Soon they would leave and after years Rachel would be granted her wish. She would conceive again and birth a child who she would attempt to name “Ben-Oni” the son of my trouble. Even he could not fill that hole left from the utter loneliness of her existence. In pain from complications of childbirth she would breath her last breath. Jacob would bury her along the side the road and move on. He would set up a pillar for her that remains until this day, a wordless epitaph to her grief and isolation.

Throughout her life, no one saw Rachel. In the noise of childbirth and joy, her pain was masked by sisterly duties, daughterly commitments, and marital responsibilities. No one in her life saw her, but God did. Like Shalom Alechem did so many years later, she “grieved, as only God knows, in secret, so that no one should see.”

Yet, her pain was noticed in heaven. God had paid attention.

According to legend, after God destroyed the Temple God was so distraught that God wanted to withhold mercy from the people (Lamentations Rabbah Proem 24). Though they had met exile, God was ready to finish the task. Soon a parade of history’s greatest voices would parade before God to ask for God to change his mind. Abraham, Isaac, Jacob, and Moses would all come before God to plead for compassion. They would remind God of past injustices done to them and of merits their actions had accrued. Yet, God would pay them no heed.

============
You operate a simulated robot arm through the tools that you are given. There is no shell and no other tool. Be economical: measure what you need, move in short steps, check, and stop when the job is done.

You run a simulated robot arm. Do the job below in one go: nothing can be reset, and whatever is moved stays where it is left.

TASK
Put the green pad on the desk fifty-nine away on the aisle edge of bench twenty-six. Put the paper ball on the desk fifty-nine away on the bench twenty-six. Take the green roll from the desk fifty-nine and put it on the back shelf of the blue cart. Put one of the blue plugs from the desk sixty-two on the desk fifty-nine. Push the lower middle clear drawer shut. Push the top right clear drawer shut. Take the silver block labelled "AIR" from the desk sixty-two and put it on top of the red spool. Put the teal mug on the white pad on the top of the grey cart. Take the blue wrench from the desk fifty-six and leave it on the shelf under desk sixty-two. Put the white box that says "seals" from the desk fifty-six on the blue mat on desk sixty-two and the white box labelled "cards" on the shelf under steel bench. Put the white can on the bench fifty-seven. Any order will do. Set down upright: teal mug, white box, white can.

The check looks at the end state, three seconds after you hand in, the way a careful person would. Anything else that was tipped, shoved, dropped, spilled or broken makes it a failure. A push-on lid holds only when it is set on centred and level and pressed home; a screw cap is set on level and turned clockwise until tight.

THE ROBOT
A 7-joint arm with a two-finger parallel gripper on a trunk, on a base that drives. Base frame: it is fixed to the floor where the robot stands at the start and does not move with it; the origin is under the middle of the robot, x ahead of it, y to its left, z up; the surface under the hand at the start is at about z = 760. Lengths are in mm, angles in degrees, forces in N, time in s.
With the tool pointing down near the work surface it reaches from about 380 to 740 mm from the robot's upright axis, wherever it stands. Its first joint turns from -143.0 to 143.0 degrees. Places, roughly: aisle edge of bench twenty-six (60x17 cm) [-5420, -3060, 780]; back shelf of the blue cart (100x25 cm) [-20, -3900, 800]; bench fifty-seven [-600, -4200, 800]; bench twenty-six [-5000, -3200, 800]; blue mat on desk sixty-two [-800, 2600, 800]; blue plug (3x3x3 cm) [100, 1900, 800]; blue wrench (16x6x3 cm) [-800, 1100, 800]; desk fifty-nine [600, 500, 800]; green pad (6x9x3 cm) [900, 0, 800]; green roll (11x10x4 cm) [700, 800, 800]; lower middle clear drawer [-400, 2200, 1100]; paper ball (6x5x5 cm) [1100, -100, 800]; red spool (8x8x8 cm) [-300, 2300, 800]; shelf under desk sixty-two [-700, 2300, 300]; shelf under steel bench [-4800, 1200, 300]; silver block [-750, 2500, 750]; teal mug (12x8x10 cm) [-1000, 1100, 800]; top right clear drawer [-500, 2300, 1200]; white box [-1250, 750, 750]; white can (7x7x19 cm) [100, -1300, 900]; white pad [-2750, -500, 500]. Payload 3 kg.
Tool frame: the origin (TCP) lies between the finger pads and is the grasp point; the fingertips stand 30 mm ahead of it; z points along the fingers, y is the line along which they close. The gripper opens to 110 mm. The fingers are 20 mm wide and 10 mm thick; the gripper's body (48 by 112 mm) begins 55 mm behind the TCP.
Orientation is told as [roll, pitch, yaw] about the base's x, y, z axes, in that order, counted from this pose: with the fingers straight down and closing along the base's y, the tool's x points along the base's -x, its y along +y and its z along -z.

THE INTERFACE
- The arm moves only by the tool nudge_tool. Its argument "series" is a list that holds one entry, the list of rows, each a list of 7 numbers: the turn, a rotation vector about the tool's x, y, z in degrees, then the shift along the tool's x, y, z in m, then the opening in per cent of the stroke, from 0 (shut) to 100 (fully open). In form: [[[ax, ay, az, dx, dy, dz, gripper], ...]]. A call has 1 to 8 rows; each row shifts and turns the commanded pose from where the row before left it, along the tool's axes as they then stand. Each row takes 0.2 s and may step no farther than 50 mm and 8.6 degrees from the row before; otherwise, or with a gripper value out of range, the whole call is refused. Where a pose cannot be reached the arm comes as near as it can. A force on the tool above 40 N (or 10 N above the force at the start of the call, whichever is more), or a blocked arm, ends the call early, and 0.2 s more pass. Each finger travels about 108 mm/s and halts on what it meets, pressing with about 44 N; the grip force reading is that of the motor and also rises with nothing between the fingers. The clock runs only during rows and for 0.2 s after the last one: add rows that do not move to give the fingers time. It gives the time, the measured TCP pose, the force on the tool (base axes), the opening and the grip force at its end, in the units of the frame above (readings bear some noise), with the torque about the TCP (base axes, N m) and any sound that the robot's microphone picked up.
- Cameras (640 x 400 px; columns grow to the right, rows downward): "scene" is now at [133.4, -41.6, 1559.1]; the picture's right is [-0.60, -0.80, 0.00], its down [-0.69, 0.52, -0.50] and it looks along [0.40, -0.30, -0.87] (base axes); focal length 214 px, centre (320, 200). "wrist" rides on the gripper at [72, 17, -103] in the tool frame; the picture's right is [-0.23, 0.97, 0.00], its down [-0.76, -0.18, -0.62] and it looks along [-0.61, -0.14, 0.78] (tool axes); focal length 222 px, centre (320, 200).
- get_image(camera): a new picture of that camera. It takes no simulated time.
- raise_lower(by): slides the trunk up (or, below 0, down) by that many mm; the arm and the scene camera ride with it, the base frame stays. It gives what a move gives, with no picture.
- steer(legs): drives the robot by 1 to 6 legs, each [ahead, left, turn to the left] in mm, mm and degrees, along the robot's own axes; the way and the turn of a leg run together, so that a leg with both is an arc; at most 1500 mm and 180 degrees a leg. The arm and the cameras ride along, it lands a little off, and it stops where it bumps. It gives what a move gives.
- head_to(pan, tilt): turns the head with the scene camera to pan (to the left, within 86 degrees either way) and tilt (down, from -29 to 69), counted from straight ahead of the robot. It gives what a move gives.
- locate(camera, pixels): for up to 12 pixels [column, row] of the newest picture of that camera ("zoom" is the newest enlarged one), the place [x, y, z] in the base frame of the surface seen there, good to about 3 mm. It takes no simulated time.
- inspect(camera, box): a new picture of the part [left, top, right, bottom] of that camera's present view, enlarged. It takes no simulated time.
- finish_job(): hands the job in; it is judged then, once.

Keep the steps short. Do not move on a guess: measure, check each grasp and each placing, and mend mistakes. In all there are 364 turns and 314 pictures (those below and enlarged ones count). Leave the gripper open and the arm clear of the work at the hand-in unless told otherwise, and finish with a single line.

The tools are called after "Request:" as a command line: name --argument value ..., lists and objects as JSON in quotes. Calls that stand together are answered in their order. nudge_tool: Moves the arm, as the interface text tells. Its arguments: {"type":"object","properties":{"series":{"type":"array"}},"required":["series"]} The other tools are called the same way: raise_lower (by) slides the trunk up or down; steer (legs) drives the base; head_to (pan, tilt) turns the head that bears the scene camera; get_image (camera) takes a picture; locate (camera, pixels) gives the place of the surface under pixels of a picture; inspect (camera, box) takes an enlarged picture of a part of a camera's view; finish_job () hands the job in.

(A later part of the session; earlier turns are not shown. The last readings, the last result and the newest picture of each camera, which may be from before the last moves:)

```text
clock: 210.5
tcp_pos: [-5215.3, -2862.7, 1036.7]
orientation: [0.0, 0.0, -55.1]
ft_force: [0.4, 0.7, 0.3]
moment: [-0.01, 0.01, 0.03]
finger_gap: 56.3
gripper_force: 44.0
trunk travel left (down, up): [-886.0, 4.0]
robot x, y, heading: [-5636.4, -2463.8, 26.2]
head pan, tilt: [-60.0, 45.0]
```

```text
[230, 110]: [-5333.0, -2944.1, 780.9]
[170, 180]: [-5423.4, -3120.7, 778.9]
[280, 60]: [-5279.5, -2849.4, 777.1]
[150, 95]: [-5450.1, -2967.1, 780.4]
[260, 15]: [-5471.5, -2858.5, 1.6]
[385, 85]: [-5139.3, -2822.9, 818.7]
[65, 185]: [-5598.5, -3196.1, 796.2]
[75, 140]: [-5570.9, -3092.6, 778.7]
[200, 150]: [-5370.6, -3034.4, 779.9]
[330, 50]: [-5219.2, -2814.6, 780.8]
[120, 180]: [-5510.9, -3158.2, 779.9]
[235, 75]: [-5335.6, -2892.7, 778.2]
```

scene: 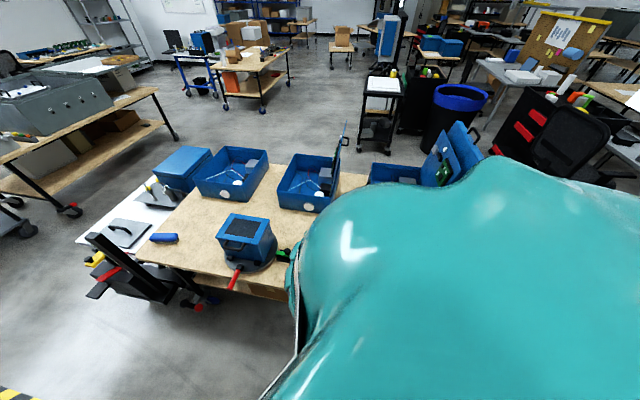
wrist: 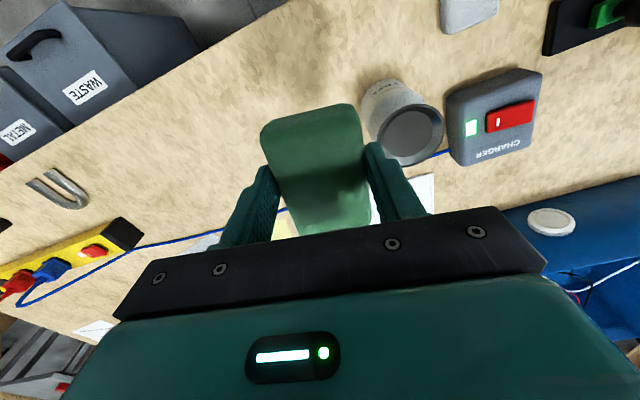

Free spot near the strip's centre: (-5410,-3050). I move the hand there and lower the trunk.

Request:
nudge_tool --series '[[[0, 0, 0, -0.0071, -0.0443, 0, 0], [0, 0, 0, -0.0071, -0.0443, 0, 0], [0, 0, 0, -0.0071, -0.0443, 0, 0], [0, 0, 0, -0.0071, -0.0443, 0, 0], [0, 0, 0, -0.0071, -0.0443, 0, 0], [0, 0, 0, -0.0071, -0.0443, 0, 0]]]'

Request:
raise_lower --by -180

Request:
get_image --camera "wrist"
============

Then Rachel would rise before God. Do you remember, she would say, how my father switched my sister and I on what supposed to be my wedding night? Do you remember how in order to save my sister from humiliation, I taught my sister how to better pretend to be me? Did you know that I lay under the bed that whole night, answering for her so Jacob would not suspect he was with Leah. Did you see my love and courage? Did you feel my openness and compassion? If that was worth anything, then stop this charade!

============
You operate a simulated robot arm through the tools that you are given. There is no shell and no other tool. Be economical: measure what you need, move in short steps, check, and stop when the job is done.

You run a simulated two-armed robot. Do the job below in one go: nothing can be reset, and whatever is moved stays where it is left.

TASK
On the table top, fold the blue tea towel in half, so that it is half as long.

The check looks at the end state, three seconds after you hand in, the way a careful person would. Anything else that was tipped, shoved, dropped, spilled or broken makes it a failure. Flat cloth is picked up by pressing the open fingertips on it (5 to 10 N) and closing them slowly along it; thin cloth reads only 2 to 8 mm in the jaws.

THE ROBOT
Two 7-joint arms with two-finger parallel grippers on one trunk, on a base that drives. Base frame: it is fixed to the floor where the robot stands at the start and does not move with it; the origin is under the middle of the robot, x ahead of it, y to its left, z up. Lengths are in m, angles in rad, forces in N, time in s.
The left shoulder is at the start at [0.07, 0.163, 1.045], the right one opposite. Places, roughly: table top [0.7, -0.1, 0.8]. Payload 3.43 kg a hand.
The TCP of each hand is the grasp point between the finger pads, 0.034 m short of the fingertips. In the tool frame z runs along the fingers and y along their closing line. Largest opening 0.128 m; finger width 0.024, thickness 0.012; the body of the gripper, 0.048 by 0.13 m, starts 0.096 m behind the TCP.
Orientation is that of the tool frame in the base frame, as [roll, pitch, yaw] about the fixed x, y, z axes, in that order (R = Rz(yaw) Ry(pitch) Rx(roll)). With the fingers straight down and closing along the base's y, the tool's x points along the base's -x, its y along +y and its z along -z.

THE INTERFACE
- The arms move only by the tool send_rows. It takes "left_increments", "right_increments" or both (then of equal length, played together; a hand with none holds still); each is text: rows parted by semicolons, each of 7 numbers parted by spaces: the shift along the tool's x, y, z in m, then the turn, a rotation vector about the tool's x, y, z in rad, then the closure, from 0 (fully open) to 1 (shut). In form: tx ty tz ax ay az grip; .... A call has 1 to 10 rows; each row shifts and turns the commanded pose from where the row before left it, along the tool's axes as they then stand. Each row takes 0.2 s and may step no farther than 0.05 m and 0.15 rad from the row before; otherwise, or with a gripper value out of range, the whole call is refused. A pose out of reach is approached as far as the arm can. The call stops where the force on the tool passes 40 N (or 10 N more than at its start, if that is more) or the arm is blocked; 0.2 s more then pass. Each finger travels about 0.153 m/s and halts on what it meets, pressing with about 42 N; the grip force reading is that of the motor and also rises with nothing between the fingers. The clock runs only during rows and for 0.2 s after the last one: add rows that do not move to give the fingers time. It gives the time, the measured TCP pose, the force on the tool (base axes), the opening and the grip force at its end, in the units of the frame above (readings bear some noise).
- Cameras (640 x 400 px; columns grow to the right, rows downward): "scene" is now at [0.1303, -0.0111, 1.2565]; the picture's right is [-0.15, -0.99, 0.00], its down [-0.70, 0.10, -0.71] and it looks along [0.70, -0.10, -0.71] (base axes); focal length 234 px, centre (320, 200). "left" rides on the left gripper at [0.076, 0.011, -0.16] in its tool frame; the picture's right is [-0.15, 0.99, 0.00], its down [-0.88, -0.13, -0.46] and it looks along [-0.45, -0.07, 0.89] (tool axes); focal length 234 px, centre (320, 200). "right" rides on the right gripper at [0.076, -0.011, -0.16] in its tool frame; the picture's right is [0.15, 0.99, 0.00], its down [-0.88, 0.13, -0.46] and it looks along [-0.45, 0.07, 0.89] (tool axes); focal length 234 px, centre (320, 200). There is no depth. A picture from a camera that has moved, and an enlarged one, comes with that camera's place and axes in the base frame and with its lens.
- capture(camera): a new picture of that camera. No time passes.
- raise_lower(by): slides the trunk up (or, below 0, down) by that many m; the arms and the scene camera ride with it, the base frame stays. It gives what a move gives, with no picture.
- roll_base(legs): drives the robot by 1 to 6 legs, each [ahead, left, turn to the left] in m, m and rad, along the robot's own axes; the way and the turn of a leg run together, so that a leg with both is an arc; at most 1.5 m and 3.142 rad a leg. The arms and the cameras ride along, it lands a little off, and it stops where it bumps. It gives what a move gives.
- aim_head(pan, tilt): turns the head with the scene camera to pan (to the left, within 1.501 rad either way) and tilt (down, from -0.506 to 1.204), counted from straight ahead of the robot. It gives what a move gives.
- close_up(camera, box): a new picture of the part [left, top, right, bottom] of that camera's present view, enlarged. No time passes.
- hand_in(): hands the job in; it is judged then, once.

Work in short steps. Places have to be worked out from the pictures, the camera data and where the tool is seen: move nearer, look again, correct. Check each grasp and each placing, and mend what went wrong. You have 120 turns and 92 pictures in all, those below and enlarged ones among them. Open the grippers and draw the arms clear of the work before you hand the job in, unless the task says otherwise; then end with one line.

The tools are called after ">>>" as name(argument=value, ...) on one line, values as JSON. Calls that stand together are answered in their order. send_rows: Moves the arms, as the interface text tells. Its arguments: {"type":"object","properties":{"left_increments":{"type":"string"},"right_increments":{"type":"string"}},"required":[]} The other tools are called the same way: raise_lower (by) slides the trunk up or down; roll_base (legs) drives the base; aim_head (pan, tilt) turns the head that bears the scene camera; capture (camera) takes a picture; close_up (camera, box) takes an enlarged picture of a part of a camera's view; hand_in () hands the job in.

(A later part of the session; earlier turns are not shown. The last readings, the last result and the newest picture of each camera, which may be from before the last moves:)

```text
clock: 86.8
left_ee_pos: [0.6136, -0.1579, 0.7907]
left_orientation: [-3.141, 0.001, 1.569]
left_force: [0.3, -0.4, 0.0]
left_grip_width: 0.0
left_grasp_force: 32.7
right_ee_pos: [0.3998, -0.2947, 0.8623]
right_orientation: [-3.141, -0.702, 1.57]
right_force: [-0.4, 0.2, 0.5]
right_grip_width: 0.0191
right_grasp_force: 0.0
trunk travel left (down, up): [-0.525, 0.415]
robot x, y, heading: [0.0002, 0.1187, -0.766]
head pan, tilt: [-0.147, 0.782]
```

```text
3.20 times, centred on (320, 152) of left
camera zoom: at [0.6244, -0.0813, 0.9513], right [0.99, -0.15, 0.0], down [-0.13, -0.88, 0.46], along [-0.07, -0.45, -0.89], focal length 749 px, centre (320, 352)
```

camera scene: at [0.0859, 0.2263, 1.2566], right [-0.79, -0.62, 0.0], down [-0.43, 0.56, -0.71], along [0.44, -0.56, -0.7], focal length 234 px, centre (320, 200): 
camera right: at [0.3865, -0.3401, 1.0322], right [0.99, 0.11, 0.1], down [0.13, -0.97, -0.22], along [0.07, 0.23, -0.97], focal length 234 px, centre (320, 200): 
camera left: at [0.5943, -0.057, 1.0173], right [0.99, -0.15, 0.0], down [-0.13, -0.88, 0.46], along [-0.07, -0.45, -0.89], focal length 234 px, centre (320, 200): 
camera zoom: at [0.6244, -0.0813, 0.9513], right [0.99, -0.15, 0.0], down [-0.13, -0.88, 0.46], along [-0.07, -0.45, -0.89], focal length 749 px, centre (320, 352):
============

And God listened to Rachel as he had been listening her whole life. He had been with her on that night, as God has been with her at every moment of pain. God had noticed her struggle. Inspired by her, God vowed to stop the bloodshed and restore the House of Israel.

Rachel was lonely and misunderstood, but God saw her pain. Sholem Aleichem put on a smile everywhere he went but God knew the truth. We may feel lost, adrift, forsaken, or abandoned but our pain echoes throughout the cosmos. We just have to trust that when no one notices them, at least God does.